The Exchange proposes new rule text within Options 3, Section 10(c)(1)(D) to specifically describe in greater detail the manner in which Orders of 5 Contracts or Fewer are handled. The Exchange notes that the Entitlement for Orders of 5 Contracts or Fewer shall only apply after the Opening Process. The Exchange noted within proposed Options 3, Section 10(a)(ii) that Options 3, Section 10 was not applicable to the Block Order Mechanism, Facilitation Mechanism or the Solicited Order Mechanism within Options 3, Sections 11, the Price Improvement Mechanism within Options 3, Section 13 and an exposure period as provided in Options 5, Section 2 at Supplementary Material .02, unless Options 3, Section 10 is specifically referenced within ISE Rules applicable to the aforementioned functionality. These limitations apply today and the Exchange proposes to memorialize the limitations within the rule for clarity. The Exchange proposes to amend and relocate the language concerning the quarterly evaluation into this proposed new rule text. Specifically, the Exchange proposes to delete the rule text which excludes volume resulting from the execution of orders in the Facilitation Mechanism as explained herein with the proposed applicability rule text. The Exchange specifically describes allocating orders on the Order Book within Options 3, Section 10. The Exchange describes functionality and allocations for the Block Order Mechanism, the Facilitation Mechanism, the Solicited Order Mechanism, the Price Improvement Mechanism, orders described within Options 3, Section 11 or an exposure period within other ISE Rules.[15] The Entitlement for Orders of 5 Contracts or Fewer is only allocated pursuant to proposed Options 3, Section 10(c)(1)(D) and applies specifically to the Order Book.
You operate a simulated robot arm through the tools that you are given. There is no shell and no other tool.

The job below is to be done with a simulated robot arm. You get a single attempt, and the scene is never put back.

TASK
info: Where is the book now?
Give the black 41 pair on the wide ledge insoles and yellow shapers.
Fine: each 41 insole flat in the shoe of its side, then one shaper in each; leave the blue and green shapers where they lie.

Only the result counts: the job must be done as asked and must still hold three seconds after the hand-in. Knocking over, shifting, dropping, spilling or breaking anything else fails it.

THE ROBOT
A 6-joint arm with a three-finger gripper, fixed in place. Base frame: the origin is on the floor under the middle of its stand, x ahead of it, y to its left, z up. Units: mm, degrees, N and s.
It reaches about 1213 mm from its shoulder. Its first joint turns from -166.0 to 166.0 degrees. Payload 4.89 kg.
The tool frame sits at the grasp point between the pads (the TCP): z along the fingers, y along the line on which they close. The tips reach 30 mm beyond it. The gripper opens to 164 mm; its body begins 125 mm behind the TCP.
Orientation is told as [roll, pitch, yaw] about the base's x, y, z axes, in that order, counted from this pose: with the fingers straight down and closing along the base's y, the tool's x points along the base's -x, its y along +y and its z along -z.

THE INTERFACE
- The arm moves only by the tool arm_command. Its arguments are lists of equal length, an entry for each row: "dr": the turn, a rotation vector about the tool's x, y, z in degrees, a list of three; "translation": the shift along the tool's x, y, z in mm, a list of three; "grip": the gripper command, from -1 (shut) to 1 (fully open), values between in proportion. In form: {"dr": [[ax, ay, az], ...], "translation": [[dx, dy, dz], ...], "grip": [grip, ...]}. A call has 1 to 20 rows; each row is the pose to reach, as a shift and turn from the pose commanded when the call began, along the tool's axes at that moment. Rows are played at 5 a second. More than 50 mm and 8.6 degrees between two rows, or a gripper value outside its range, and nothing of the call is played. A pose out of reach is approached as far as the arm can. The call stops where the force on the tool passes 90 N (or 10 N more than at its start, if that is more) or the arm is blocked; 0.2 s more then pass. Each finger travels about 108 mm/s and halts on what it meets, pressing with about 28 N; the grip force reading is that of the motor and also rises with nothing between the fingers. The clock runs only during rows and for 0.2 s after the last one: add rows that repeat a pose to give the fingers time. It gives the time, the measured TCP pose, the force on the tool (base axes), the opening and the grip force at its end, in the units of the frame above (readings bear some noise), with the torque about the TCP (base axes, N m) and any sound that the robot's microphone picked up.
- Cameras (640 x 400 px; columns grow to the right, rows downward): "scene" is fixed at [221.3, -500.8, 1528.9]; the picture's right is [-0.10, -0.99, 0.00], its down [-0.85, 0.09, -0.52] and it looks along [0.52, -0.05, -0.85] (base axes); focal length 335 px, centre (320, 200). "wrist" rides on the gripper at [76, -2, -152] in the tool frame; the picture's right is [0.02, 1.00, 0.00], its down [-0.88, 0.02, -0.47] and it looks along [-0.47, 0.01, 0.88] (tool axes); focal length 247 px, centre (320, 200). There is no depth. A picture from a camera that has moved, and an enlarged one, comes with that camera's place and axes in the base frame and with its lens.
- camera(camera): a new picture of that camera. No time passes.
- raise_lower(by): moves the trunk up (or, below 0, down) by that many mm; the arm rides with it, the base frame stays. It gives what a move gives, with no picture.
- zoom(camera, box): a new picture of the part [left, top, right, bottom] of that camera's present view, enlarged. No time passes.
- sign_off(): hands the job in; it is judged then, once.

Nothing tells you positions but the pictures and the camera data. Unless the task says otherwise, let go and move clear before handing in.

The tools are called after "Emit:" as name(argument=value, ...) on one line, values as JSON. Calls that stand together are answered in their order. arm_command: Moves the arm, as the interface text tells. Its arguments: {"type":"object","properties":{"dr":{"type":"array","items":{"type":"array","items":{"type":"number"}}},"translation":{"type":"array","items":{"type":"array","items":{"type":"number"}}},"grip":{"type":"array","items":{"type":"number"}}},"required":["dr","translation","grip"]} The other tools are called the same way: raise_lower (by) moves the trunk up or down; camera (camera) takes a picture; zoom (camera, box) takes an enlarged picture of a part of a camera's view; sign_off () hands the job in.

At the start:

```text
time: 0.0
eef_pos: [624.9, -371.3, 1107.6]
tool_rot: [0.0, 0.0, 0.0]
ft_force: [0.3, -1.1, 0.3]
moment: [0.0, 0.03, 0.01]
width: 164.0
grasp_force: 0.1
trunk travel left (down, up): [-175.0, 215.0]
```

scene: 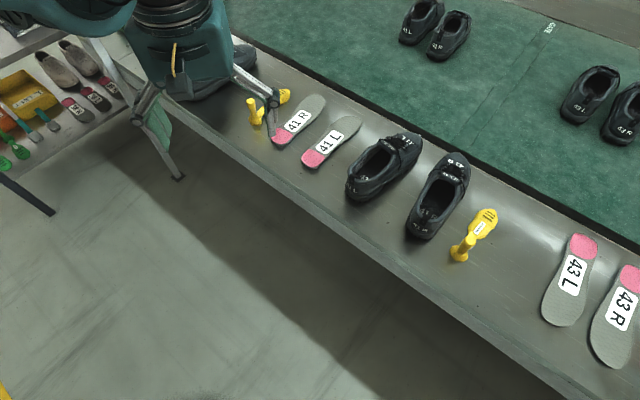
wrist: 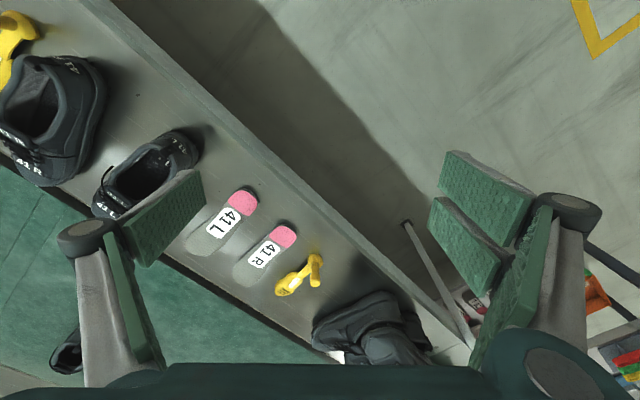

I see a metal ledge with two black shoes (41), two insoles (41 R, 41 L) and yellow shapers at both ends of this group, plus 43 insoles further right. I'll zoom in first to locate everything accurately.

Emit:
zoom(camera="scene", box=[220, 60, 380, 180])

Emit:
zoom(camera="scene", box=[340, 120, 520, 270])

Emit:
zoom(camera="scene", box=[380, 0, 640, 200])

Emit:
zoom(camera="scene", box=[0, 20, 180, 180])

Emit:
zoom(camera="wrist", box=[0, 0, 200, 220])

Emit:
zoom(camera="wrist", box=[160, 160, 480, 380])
The Exchange proposes to make clear the manner in which Orders of 5 Contracts or Fewer may be allocated by providing that a Primary Market Maker is entitled to priority with respect to Orders of 5 Contracts or Fewer if the Primary Market Maker has a quote at the NBBO with no other Priority Customer or Preferenced Market Maker interest present which has a higher priority, including when the Primary Market Maker is also the Preferred Market Maker. Further, the Exchange notes that if the Primary Market Maker is quoting at the NBBO and the Primary Market Maker is also the Preferred Market Maker or there is no Preferred Market Maker quoting at the NBBO, and a Priority Customer has a higher priority at the time of execution, the Priority Customer will be allocated the Orders of 5 Contracts or Fewer up to their displayed size [16] pursuant to Options 3, Section 10(c)(1)(A) and if contracts remain, the Primary Market Maker will be allocated the remainder pursuant to Options 3, Section 10(c)(1)(D).[17] Finally, if the Primary Market Maker is quoting at the NBBO and no Priority Customer has a higher priority at the time of execution and a Preferred Market Maker, who is not the Primary Market Maker, is quoting at the NBBO then allocation shall proceed according to Options 3, Section 10(c)(1)(C). This rule text represents the current practice. The Exchange believes that spelling out the potential scenarios and explaining the resulting allocations will make the allocation of Orders of 5 Contracts or Fewer more transparent.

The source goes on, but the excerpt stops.